§ **READING TEXT**:
'''

Then there is Psalm 110:4, which reads, “The LORD hath sworn, and will not repent, Thou art a priest forever after the order of Melchizedek.” The context of the psalm is telling of the one who is David’s Lord as well as David’s Son, to whom God will say, “Sit thou at my right hand, until I make thine enemies thy footstool” (1).

And that’s it.

However, these few verses still tell us something and in the first three verses of Hebrews 7, our author explains what these OT texts reveal to us about this man. The big picture is that this man is one of the few individuals in the OT who was both a priest and a king. This comes out immediately in verse 1, where he is introduced to us as “Melchizedek, king of Salem, priest of the most high God.” In sum, he was a monarch, he was a minister, and he was mysterious.

He was a monarch.

First of all, he was a king. To be specific, he was the King of Salem. There has been some dispute about the location of this place, but the fact that in Psalm 76:2 Salem seems to be synonymous with Jerusalem tilts the scales in favor of the city which would later become the seat of the Davidic kingdom. In verse 2, the author goes on to explicate the significance of his role as king: “first being by interpretation King of righteousness, and after that also King of Salem, which is, King of Peace.” The name Melchizedek itself means “king of righteousness.” Then we are told that “Salem” means peace.

'''

§ **STATED PROBLEM**:
Go on with the reading text that begins "Then there is" from its last line.

§ **GIVEN INFORMATION**:
'''

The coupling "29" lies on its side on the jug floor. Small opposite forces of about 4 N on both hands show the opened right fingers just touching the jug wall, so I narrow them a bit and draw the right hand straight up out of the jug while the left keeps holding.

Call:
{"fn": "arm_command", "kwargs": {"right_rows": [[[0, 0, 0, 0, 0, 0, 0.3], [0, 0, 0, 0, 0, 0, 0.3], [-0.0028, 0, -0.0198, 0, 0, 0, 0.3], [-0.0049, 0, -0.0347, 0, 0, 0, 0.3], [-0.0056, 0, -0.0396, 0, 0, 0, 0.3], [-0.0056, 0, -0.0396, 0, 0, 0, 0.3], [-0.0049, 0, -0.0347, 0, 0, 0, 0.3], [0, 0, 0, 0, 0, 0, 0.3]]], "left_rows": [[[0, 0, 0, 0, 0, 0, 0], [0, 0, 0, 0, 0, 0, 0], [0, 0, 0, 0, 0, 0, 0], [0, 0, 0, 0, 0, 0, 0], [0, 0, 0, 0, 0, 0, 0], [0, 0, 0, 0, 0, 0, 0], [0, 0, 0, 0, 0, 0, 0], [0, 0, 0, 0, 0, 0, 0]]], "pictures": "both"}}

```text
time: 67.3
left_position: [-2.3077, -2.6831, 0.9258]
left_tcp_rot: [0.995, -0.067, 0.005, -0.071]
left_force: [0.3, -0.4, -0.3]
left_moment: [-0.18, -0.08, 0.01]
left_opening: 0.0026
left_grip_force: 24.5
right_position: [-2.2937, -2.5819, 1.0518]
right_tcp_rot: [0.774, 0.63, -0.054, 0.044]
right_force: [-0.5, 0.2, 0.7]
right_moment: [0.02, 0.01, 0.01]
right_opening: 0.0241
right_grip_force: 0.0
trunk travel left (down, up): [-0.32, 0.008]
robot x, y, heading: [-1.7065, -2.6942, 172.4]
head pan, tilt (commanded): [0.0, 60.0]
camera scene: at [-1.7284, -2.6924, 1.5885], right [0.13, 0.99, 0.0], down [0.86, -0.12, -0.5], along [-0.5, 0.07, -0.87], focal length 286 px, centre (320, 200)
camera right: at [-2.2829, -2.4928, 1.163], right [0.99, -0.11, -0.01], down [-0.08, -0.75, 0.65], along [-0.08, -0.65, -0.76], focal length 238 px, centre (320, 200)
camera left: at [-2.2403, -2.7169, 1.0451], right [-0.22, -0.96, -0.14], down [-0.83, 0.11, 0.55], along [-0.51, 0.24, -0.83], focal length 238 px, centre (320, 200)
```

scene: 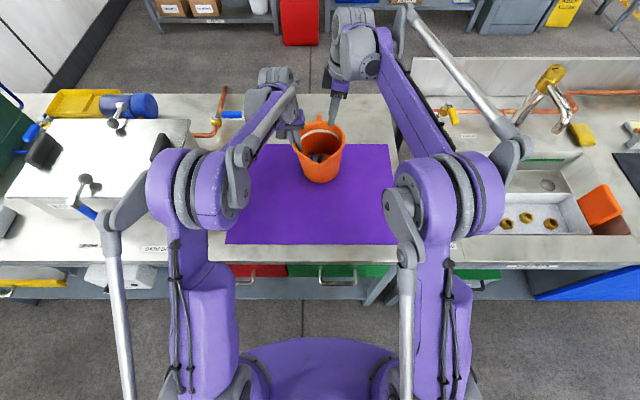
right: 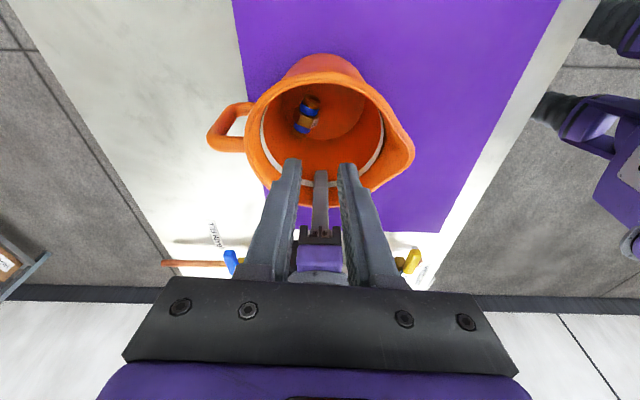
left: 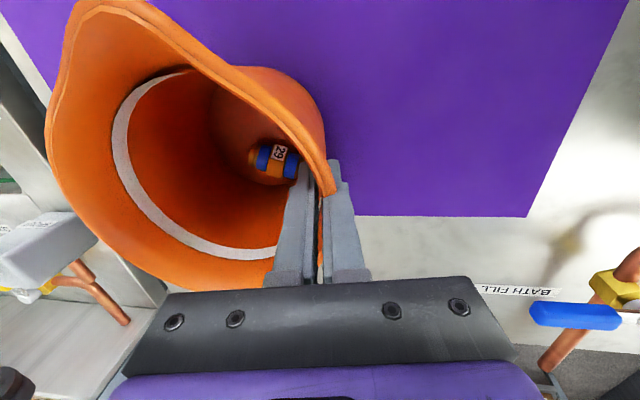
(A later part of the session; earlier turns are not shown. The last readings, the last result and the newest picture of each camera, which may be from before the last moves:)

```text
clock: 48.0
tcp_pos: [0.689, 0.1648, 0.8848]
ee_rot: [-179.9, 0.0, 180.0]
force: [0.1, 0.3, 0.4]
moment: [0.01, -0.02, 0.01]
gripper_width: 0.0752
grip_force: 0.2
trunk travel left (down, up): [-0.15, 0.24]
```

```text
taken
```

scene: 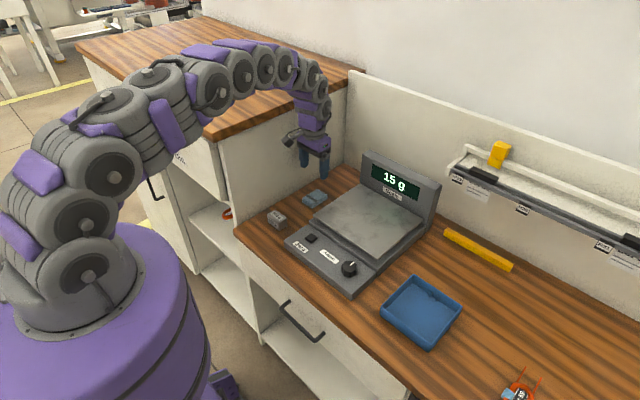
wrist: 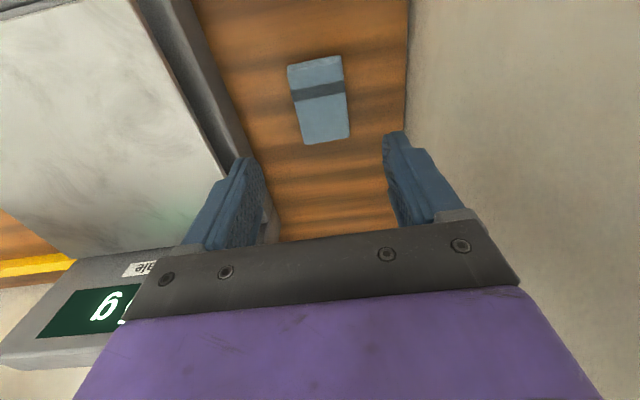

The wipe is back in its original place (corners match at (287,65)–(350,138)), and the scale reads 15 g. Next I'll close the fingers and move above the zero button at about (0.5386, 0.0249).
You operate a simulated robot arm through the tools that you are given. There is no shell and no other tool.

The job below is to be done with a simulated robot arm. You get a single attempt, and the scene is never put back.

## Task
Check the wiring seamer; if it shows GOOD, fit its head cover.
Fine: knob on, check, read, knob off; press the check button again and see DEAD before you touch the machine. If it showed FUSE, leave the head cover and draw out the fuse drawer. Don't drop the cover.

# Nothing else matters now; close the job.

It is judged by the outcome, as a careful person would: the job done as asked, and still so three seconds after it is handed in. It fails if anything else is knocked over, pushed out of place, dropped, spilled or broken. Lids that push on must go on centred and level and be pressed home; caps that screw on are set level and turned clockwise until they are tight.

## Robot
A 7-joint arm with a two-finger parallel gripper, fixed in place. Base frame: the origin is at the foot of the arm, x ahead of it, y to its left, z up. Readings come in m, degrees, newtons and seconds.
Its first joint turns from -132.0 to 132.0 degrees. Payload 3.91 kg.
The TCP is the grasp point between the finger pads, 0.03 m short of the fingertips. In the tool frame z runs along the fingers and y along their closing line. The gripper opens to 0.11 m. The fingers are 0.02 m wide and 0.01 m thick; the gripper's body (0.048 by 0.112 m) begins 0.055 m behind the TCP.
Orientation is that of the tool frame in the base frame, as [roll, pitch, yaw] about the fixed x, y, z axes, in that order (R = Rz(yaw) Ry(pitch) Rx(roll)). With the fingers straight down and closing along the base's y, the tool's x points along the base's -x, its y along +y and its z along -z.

'''

§ **EXERCISE ANSWER**:
He doesn’t spell it out for us, perhaps because he knows that his audience is well acquainted with the OT identification of the Messiah in these terms. But these are terms that clarify the mission of the Messiah. So the prophet Isaiah writes, “For unto us a child is born, unto us a son is given: and the government shall be upon his shoulder: and his name shall be called Wonderful, Counselor, The mighty God, The everlasting Father, The Prince of Peace. Of the increase of his government there shall be no end, upon the throne of David, and upon his kingdom, to order it, and to establish it, with judgment and with justice from henceforth ever forever. The zeal of the LORD of hosts will perform this” (Isa. 9:6-7). In the same way, the prophet Jeremiah writes also about the Messiah: “Behold, the days come, saith the LORD, that I will raise unto David a righteous Branch, and a King shall reign and prosper, and shall execute judgment and justice in the earth. In his days Judah shall be saved, and Israel shall dwell in safety: and this is his name whereby he shall be called, THE LORD OUR RIGHTEOUSNESS” (Jer. 23:5-6). What is especially significant about these prophesies is that they tell us that the Messiah would not simply be a king himself characterized by righteousness and peace (though that is true), but the one through whom righteousness and peace would be brought into the world. By bearing these titles, Melchizedek was pointing not so much to himself as to the person and work of Jesus Christ who is King of Kings and Lord of lords.

He was a minister.

He was not only a king, but he was also a minister, not in the sense in which we often use that term today, but in the sense of a priest of the “most high God.” And he was not a pagan priest, but a priest of the true God. It was in this capacity that he gave a blessing to Abraham (1, 6, 7). It was also in this capacity that he received from Abraham the tithe of the spoils of war (2, 4, 6, 8, 9). The author is intent on pointing out that the giving of the blessing and the receiving of the tithe prove that, as great as the patriarch Abraham was, Melchizedek was greater (4, 7). Indeed, we are told to “consider how great this man was, unto whom even the patriarch Abraham gave the tenth of the spoils” (4).

He was mysterious.

So far so good! But there are other things predicated about this man that are a little more puzzling. The fact of the matter is that this guy is just plain mysterious. But our author is going to build on that and make an important point about him. It comes in verse 3: Melchizedek, we are told, was “without mother, without father, without descent, having neither beginning of days, nor end of life; but made like unto the Son of God; abideth a priest continually.” At first, this looks like our author is saying that Melchizedek was never born and never died. In fact, in verse 8, we are told “And here men that die receive tithes; but there he receiveth them, of whom it is witnessed that he liveth.” When you add to that the witness of Psalm 110:4, where the point of contact between the Messiah and Melchizedek is in an eternal priesthood, it sure sounds like Melchizedek was never born and never died. In other words, that he was not just a man.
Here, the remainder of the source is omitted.